-- TEXT BLOCK --
□ □ □ □

What is Systemic Racism?
A system is a collection of elements that are organized for a common purpose. Racism in America is a system that combines economic, political, and social components. That system specifically disempowers and disenfranchises Black people, while maintaining and expanding implicit and explicit advantages for white people, leading to better opportunities in jobs, education, and housing, and discrimination in the criminal legal system. For example, the country's voting systems empower white voters at the expense of voters of color, resulting in an unequal system of governance in which those communities have little voice and representation, even in policies that directly impact them.
Systemic Equality is a Systemic Solution
In the years ahead, the ACLU will pursue administrative and legislative campaigns targeting the Biden-Harris administration and Congress. We will leverage legal advocacy to dismantle systemic barriers, and will work with our affiliates to change policies nearer to the communities most harmed by these legacies. The goal is to build a nation where every person can achieve their highest potential, unhampered by structural and institutional racism.
To begin, in 2021, we believe the Biden administration and Congress should take the following crucial steps to advance systemic equality:
The administration must issue an executive order creating a Justice Department lead staff position on voting rights violations in every U.S. Attorney office. We are seeing a flood of unlawful restrictions on voting across the country, and at every level of state and local government. This nationwide problem requires nationwide investigatory and enforcement resources. Even if it requires new training and approval protocols, a new voting rights enforcement program with the participation of all 93 U.S. Attorney offices is the best way to help ensure nationwide enforcement of voting rights laws.
These assistant U.S. attorneys should begin by ensuring that every American in the custody of the Bureau of Prisons who is eligible to vote can vote, and monitor the Census and redistricting process to fight the dilution of voting power in communities of color.
We are also calling on Congress to pass the John Lewis Voting Rights Advancement Act to finally create a fair and equal national voting system, the cause for which John Lewis devoted his life.
Black borrowers pay more than other students for the same degrees, and graduate with an average of $7,400 more in debt than their white peers. In the years following graduation, the debt gap more than triples. Nearly half of Black borrowers will default within 12 years. In other words, for Black Americans, the American dream costs more. Last week, Majority Leader Chuck Schumer and Sen. Elizabeth Warren, along with House Reps. Ayanna Pressley, Maxine Waters, and others, called on President Biden to cancel up to $50,000 in federal student loan debt per borrower.
We couldn't agree more. By forgiving $50,000 of student debt, President Biden can unleash pent up economic potential in Black communities, while relieving them of a burden that forestalls so many hopes and dreams. Black women in particular will benefit from this executive action, as they are proportionately the most indebted group of all Americans.

□ □ □ □

-- SET TASK 1 --
In the text block, find "We are also" and reproduce everything up to and including "debt per borrower.".
-- SET TASK 2 --
Continue the text block from where it stops.

□ □ □ □

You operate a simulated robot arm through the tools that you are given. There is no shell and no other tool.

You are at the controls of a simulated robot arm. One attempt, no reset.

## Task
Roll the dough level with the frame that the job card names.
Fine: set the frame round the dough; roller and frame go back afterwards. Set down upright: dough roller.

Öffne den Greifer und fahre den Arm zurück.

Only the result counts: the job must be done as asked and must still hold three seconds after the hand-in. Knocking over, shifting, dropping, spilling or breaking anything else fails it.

□ □ □ □

-- EXERCISE RESULT 1 --
We are also calling on Congress to pass the John Lewis Voting Rights Advancement Act to finally create a fair and equal national voting system, the cause for which John Lewis devoted his life.
Black borrowers pay more than other students for the same degrees, and graduate with an average of $7,400 more in debt than their white peers. In the years following graduation, the debt gap more than triples. Nearly half of Black borrowers will default within 12 years. In other words, for Black Americans, the American dream costs more. Last week, Majority Leader Chuck Schumer and Sen. Elizabeth Warren, along with House Reps. Ayanna Pressley, Maxine Waters, and others, called on President Biden to cancel up to $50,000 in federal student loan debt per borrower.

-- EXERCISE RESULT 2 --
In both low and high income majority-Black communities, traditional bank branches are 50 percent more likely to close than in white communities. The result is that nearly 50 percent of Black Americans are unbanked or underbanked, and many pay more than $2,000 in fees associated with subprime financial institutions. Over their lifetime, those fees can add up to as much as two years of annual income for the average Black family.
The U.S. Postal Service can and should meet this crisis by providing competitive, low-cost financial services to help advance economic equality. We call on President Biden to appoint new members to the Postal Board of Governors so that the Post Office can do the work of providing essential services to every American.
Across the country, millions of people are living in communities of concentrated poverty, including 26 percent of all Black children. The Biden administration should again implement the 2015 Affirmatively Furthering Fair Housing rule, which required localities that receive federal funds for housing to investigate and address barriers to fair housing and patterns or practices that promote bias. In 1980, the average Black person lived in a neighborhood that was 62 percent Black and 31 percent white. By 2010, the average Black person's neighborhood was 48 percent Black and 34 percent white. Reinstating the Obama-era Fair Housing Rule will combat this ongoing segregation and set us on a path to true integration.
Congress should also pass the American Housing and Economic Mobility Act, or a similar measure, to finally redress the legacy of redlining and break down the walls of segregation once and for all.
To realize broadband's potential to benefit our democracy and connect us to one another, all people in the United States must have equal access and broadband must be made affordable for the most vulnerable. Yet today, 15 percent of American households with school-age children do not have subscriptions to any form of broadband, including one-quarter of Black households (an additional 23 percent of African Americans are “smartphone-only" internet users, meaning they lack traditional home broadband service but do own a smartphone, which is insufficient to attend class, do homework, or apply for a job). The Biden administration, Federal Communications Commission, and Congress must develop and implement plans to increase funding for broadband to expand universal access.
Enhanced, Refundable Child Tax Credits
The United States faces a crisis of child poverty. Seventeen percent of all American children are impoverished — a rate higher than not just peer nations like Canada and the U.K., but Mexico and Russia as well. Currently, more than 50 percent of Black and Latinx children in the U.S. do not qualify for the full benefit, compared to 23 percent of white children, and nearly one in five Black children do not receive any credit at all.
To combat this crisis, President Biden and Congress should enhance the child tax credit and make it fully refundable. If we enhance the child tax credit, we can cut child poverty by 40 percent and instantly lift over 50 percent of Black children out of poverty.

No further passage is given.